Two killed in Senegal in protests over arrest of opposition figure Sonko
West African country’s interior ministry says it is taking measures to ‘preserve peace and tranquillity in the country’.
Two people have been killed in Senegal in protests sparked by the arrest of opposition figure Ousmane Sonko, according to the country’s interior ministry.
Two “lifeless male bodies” were discovered in the southern city of Ziguinchor, where 2024 presidential hopeful Sonko is mayor, the ministry said in a statement on Monday.
The ministry called on the public to stay calm and said it was taking measures to “preserve peace and tranquillity in the country”.
Demonstrators took to the streets on Monday as Sonko was remanded in custody on charges including plotting an insurrection and criminal association with a “terrorist” body.
Senegal’s Interior Minister Antoine Felix Abdoulaye Diome on Monday announced that the government had dissolved Sonko’s Patriots of Senegal (PASTEF) party for inciting unrest during violent protests last month in the capital Dakar.
The announcement marked the first time a political party had been banned in the West African nation since it gained its independence from France in 1960.

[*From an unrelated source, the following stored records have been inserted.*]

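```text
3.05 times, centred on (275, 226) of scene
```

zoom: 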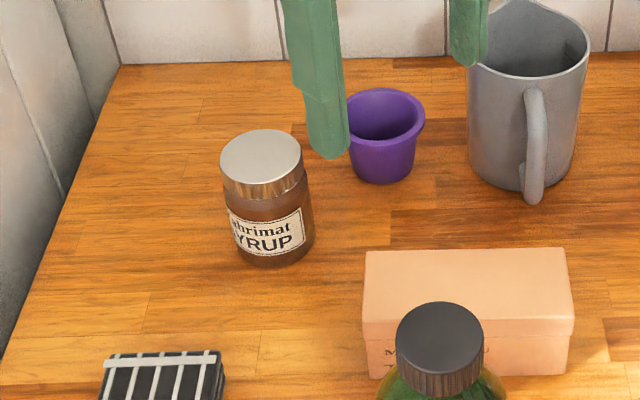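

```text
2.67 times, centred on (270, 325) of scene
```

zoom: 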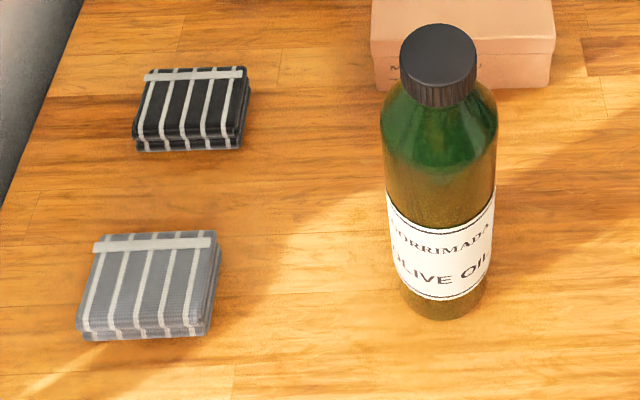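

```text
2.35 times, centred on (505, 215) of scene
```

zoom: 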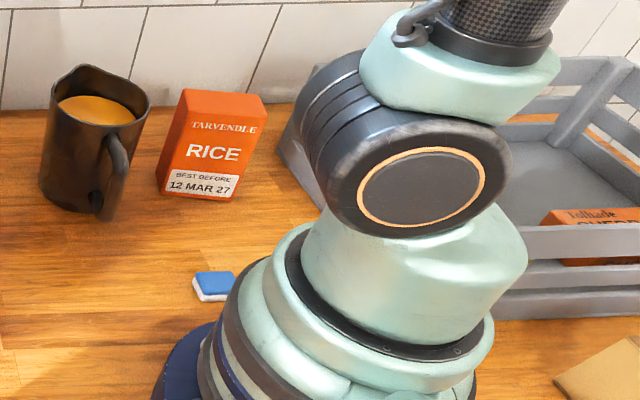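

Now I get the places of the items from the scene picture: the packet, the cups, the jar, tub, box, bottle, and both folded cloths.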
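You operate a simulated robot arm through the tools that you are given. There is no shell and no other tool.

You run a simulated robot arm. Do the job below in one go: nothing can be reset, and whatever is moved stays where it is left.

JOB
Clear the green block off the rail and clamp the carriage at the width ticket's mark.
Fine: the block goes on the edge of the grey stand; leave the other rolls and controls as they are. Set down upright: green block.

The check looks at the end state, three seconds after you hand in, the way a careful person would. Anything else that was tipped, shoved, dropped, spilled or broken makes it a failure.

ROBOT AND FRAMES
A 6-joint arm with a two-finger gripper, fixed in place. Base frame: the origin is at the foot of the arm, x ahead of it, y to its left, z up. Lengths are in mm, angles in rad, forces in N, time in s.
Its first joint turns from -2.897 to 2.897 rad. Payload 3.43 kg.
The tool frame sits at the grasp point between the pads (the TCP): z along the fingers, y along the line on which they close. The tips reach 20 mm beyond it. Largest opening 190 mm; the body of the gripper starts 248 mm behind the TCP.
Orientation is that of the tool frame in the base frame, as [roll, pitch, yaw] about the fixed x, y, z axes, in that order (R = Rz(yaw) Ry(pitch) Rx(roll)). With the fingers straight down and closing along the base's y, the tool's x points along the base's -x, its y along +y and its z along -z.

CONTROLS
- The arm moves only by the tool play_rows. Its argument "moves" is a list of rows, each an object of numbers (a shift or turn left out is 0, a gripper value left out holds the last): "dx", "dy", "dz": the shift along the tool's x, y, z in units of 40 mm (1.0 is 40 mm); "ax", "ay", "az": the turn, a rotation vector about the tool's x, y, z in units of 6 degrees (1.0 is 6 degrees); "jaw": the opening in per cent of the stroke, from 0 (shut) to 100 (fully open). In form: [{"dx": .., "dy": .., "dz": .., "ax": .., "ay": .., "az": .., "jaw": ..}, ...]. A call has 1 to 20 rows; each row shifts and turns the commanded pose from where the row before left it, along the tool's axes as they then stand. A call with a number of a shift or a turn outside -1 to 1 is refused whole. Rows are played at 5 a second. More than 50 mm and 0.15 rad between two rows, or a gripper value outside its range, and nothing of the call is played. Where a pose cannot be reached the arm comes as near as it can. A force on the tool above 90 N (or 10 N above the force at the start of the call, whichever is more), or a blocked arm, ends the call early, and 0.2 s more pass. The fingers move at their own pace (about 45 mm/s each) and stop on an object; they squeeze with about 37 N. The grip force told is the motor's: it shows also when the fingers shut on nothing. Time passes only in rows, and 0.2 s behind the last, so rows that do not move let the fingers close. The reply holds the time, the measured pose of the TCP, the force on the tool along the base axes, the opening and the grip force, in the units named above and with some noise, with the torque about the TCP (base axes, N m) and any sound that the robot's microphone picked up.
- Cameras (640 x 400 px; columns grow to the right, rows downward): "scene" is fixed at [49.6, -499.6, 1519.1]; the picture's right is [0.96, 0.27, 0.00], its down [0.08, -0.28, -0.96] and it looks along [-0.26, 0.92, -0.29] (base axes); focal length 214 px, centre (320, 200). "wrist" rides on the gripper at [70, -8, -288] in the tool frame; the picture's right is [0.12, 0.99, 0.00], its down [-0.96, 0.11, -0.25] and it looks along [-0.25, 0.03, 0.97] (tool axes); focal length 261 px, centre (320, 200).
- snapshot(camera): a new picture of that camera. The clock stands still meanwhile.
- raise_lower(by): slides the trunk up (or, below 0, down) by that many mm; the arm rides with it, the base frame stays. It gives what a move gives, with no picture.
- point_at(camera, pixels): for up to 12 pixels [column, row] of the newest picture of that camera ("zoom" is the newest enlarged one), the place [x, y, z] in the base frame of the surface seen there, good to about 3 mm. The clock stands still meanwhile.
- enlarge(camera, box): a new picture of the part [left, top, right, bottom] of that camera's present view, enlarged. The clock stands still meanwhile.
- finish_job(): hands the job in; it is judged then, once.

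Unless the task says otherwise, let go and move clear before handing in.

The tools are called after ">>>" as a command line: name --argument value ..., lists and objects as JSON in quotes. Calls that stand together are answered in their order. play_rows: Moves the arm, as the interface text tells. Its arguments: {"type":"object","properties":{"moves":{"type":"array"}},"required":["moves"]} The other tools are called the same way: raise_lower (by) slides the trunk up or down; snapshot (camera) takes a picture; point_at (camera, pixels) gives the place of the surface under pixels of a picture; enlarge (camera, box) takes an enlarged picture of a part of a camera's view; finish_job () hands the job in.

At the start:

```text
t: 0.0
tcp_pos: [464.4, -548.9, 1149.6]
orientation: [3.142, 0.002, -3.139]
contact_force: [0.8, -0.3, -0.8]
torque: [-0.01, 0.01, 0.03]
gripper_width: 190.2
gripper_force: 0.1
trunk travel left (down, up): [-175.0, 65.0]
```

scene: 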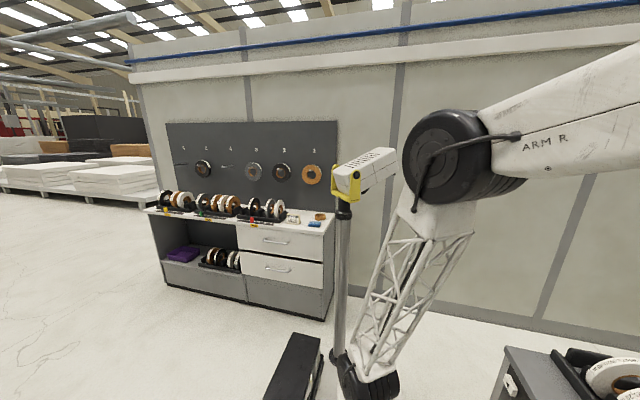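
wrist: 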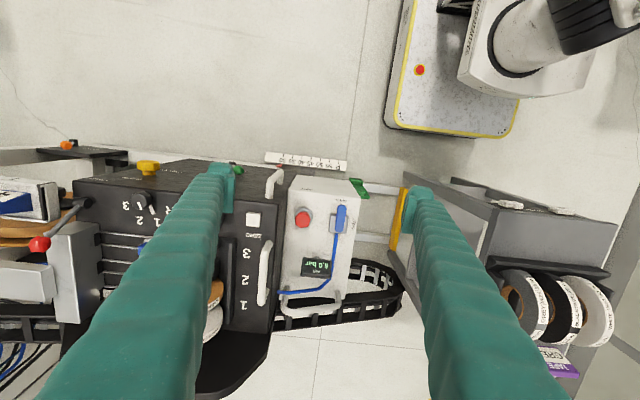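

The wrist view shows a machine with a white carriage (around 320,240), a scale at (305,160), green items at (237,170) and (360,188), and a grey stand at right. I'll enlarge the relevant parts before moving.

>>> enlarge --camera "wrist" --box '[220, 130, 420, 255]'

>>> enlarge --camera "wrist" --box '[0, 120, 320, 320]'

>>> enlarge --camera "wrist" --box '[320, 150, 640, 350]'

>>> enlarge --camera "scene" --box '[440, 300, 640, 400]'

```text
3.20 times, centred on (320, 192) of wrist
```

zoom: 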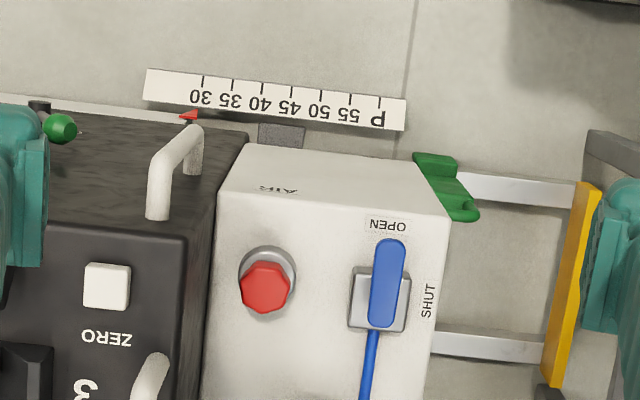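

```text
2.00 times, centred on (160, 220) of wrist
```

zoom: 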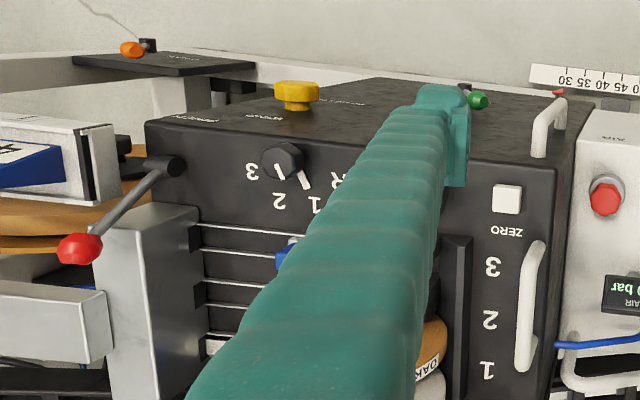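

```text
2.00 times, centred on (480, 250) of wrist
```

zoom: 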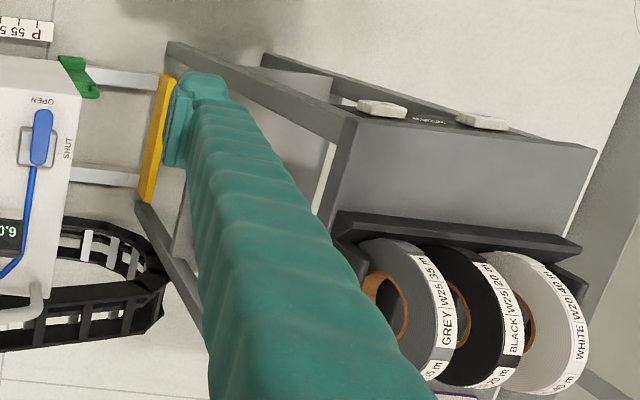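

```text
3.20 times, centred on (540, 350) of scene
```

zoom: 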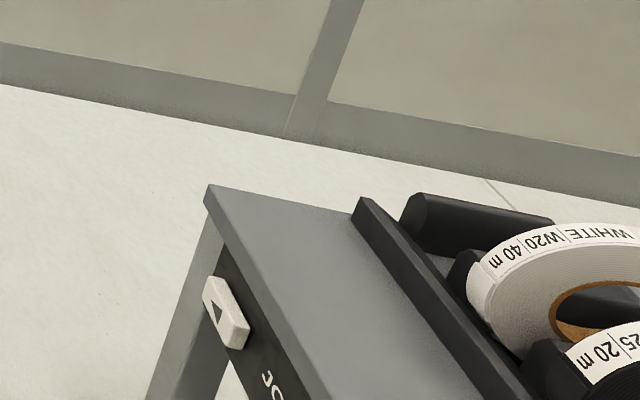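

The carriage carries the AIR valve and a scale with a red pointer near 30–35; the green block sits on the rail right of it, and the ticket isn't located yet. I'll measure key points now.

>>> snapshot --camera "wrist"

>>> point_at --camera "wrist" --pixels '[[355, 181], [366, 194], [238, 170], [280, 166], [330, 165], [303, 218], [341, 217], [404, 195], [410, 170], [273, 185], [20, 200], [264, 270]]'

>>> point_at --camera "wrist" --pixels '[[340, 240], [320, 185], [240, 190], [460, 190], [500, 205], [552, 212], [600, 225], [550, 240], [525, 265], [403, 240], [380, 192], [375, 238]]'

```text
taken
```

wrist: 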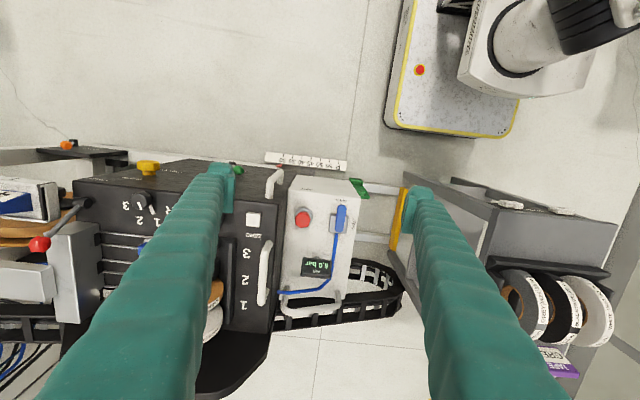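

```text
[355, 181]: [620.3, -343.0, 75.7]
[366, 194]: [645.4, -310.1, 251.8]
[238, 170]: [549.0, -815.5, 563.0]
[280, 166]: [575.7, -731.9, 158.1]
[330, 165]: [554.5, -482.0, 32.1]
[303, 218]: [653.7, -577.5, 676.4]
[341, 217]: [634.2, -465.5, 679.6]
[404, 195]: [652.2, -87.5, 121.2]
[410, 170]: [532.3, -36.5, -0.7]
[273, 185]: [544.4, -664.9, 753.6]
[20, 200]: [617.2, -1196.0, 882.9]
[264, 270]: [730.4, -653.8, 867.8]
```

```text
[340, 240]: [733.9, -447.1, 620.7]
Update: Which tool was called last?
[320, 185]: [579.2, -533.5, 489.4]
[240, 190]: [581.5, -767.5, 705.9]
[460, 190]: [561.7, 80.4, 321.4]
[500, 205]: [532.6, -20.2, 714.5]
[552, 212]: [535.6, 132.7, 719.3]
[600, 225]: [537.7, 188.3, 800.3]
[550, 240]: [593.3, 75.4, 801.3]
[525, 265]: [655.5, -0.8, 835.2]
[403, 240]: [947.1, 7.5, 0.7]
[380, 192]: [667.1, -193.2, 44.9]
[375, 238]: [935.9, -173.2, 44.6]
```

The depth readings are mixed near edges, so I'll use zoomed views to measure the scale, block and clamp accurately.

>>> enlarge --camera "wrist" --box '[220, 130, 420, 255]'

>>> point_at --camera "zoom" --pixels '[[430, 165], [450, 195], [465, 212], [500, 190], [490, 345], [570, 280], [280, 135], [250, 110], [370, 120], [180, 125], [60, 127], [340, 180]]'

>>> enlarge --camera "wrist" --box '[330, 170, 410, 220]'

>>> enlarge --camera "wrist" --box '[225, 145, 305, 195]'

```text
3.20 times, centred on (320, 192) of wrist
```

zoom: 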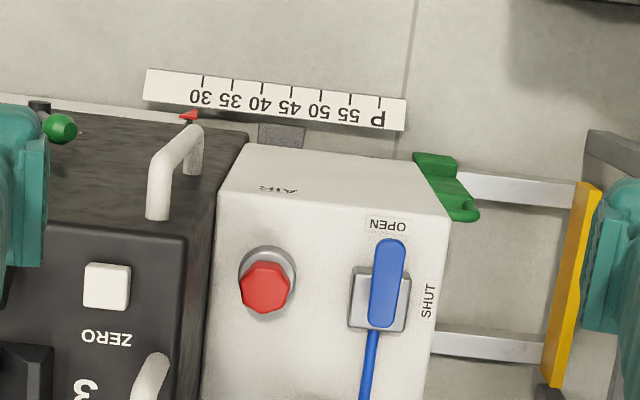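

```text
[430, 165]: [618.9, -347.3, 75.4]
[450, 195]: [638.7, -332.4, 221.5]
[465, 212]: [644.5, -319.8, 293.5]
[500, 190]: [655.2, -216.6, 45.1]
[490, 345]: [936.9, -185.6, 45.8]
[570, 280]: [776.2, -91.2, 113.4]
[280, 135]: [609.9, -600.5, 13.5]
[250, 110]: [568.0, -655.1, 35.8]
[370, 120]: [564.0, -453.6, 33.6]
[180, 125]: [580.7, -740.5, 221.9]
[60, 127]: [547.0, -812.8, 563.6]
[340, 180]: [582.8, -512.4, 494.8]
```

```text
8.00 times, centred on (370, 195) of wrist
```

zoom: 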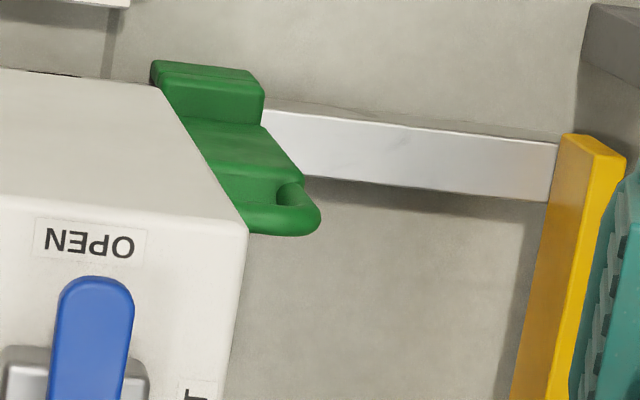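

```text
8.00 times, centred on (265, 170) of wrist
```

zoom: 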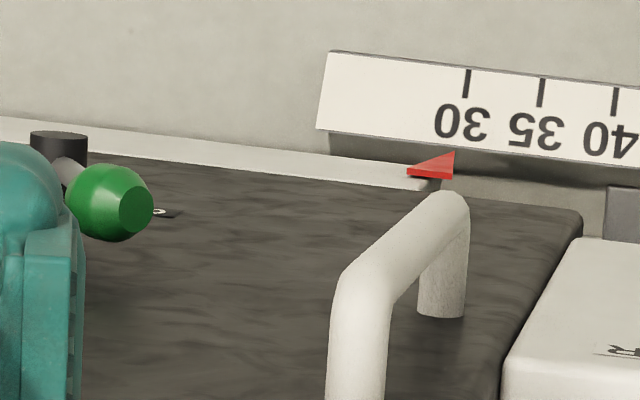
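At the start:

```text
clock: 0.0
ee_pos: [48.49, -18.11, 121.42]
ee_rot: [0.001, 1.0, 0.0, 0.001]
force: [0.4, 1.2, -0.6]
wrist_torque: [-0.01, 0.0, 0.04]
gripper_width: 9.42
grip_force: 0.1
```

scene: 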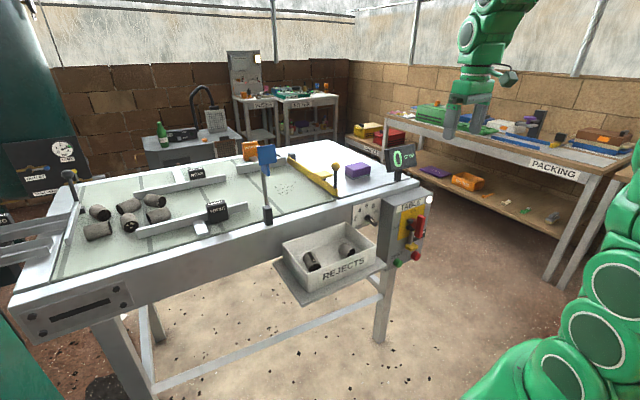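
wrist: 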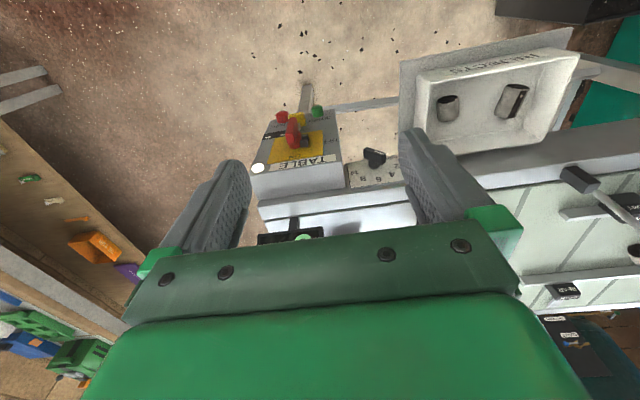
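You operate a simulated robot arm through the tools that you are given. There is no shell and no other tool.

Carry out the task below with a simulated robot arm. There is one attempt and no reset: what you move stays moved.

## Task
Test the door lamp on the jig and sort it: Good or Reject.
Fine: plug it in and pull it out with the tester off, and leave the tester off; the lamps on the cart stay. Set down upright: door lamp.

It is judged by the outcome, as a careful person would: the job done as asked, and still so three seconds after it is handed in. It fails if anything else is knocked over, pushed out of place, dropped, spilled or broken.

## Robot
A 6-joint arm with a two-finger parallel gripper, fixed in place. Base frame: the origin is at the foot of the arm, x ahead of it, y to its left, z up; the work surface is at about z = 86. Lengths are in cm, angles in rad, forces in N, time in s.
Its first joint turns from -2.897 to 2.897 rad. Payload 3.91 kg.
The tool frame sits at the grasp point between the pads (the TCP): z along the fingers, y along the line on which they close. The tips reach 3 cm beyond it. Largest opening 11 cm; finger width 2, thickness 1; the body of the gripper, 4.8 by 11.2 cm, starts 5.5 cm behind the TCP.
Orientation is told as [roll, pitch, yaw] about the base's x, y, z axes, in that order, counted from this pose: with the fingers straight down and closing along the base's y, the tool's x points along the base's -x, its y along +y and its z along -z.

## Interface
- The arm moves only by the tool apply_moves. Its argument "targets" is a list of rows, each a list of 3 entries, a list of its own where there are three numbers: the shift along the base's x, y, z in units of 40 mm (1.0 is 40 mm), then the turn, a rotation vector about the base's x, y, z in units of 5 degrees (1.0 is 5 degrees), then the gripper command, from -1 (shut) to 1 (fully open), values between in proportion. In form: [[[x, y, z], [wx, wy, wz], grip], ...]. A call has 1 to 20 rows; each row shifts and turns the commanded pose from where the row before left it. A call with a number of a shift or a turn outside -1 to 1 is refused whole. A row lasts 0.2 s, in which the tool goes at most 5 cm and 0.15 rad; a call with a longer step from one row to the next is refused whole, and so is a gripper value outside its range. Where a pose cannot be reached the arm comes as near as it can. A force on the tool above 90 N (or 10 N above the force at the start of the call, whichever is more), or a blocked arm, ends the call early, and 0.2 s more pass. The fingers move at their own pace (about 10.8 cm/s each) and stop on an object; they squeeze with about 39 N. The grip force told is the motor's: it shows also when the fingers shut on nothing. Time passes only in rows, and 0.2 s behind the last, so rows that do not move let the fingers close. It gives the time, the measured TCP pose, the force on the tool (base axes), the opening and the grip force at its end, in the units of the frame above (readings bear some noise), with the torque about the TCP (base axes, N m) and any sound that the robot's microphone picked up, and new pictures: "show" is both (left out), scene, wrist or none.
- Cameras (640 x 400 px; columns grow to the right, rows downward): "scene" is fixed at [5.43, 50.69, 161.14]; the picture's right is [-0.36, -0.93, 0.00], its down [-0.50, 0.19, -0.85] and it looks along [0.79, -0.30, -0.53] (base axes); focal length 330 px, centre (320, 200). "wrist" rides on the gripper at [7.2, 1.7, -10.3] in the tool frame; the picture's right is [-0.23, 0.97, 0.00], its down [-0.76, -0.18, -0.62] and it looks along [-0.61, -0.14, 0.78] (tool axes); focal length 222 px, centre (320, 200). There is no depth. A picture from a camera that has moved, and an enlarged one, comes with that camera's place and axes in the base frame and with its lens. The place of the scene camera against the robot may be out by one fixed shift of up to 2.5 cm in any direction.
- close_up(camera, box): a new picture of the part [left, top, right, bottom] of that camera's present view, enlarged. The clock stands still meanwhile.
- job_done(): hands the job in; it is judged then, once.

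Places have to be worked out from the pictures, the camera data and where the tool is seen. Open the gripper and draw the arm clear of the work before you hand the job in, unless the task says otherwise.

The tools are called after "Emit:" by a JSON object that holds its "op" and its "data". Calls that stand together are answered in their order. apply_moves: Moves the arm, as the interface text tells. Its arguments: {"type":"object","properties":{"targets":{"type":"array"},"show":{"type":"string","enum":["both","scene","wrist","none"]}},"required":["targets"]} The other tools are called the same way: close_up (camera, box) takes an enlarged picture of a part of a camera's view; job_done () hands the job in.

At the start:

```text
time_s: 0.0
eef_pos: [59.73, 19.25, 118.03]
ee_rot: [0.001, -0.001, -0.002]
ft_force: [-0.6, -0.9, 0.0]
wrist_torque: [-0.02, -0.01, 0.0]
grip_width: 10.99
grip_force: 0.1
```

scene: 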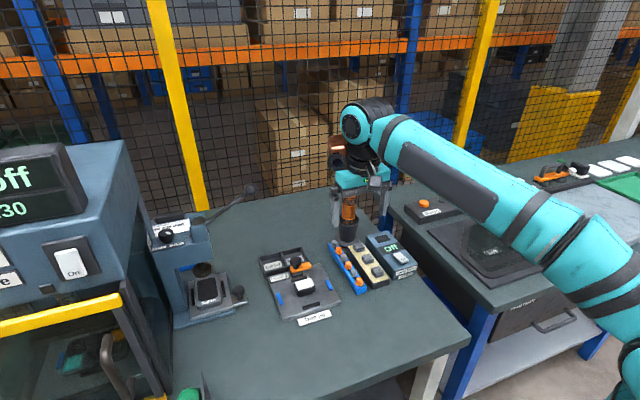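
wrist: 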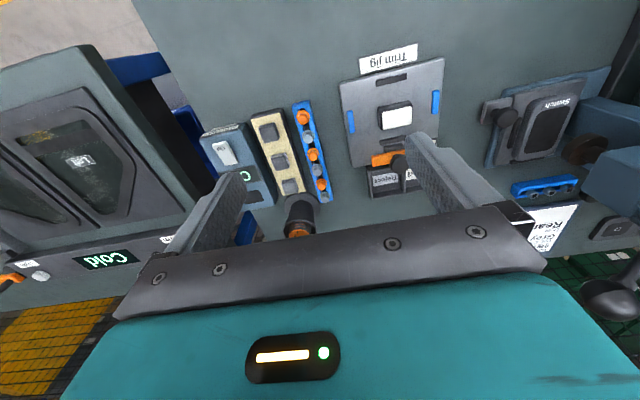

A decree signed by Diome accused PASTEF of “frequently calling on its supporters to insurrectional movements, which has led to serious consequences, including loss of life, many wounded, as well as acts of looting of public and private property”.
PASTEF’s supporters have accused Senegalese President Macky Sall’s ruling party of trying to sideline his popular opponent, who came third in the 2019 presidential election, with trumped-up charges ahead of February’s vote.
Sonko, a 48-year-old former tax inspector, has faced a series of legal problems that he claims have been engineered to make him ineligible to run for the presidency in 2024.
In June, Sonko was sentenced in absentia to two years in prison after being accused of morally “corrupting” a young woman.
The judgement sparked violent clashes that left 16 dead, according to the government, with Sonko’s PASTEF party reporting nearly twice as many fatalities.
In May, an appeals court gave Sonko a heavier six-month suspended sentence in a defamation case involving the tourism minister.